• _SUPPLIED INFORMATION_:
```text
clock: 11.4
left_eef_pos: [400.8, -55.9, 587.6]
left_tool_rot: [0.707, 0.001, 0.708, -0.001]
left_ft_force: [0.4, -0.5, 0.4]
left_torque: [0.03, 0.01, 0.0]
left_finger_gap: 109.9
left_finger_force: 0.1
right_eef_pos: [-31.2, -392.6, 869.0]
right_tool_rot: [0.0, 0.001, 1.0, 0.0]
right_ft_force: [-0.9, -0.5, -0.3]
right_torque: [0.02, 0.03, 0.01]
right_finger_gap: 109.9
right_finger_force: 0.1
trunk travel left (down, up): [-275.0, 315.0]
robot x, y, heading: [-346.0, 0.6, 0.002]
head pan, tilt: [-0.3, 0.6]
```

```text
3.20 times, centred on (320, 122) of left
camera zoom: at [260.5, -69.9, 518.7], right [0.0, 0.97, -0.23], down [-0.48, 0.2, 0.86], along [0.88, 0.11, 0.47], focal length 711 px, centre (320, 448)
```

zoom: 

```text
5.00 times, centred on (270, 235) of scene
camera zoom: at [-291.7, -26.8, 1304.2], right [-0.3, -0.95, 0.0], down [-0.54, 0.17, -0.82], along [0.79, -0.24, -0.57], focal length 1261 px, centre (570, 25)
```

• _JOB_:
Extract each line of the material exactly as it stands. Return a JSON list in which every string is one line; blank lines are skipped.

• _RESPONSE_:
[
  "```text",
  "clock: 11.4",
  "left_eef_pos: [400.8, -55.9, 587.6]",
  "left_tool_rot: [0.707, 0.001, 0.708, -0.001]",
  "left_ft_force: [0.4, -0.5, 0.4]",
  "left_torque: [0.03, 0.01, 0.0]",
  "left_finger_gap: 109.9",
  "left_finger_force: 0.1",
  "right_eef_pos: [-31.2, -392.6, 869.0]",
  "right_tool_rot: [0.0, 0.001, 1.0, 0.0]",
  "right_ft_force: [-0.9, -0.5, -0.3]",
  "right_torque: [0.02, 0.03, 0.01]",
  "right_finger_gap: 109.9",
  "right_finger_force: 0.1",
  "trunk travel left (down, up): [-275.0, 315.0]",
  "robot x, y, heading: [-346.0, 0.6, 0.002]",
  "head pan, tilt: [-0.3, 0.6]",
  "```",
  "```text",
  "3.20 times, centred on (320, 122) of left",
  "camera zoom: at [260.5, -69.9, 518.7], right [0.0, 0.97, -0.23], down [-0.48, 0.2, 0.86], along [0.88, 0.11, 0.47], focal length 711 px, centre (320, 448)",
  "```",
  "zoom: ",
  "```text",
  "5.00 times, centred on (270, 235) of scene",
  "camera zoom: at [-291.7, -26.8, 1304.2], right [-0.3, -0.95, 0.0], down [-0.54, 0.17, -0.82], along [0.79, -0.24, -0.57], focal length 1261 px, centre (570, 25)",
  "```"
]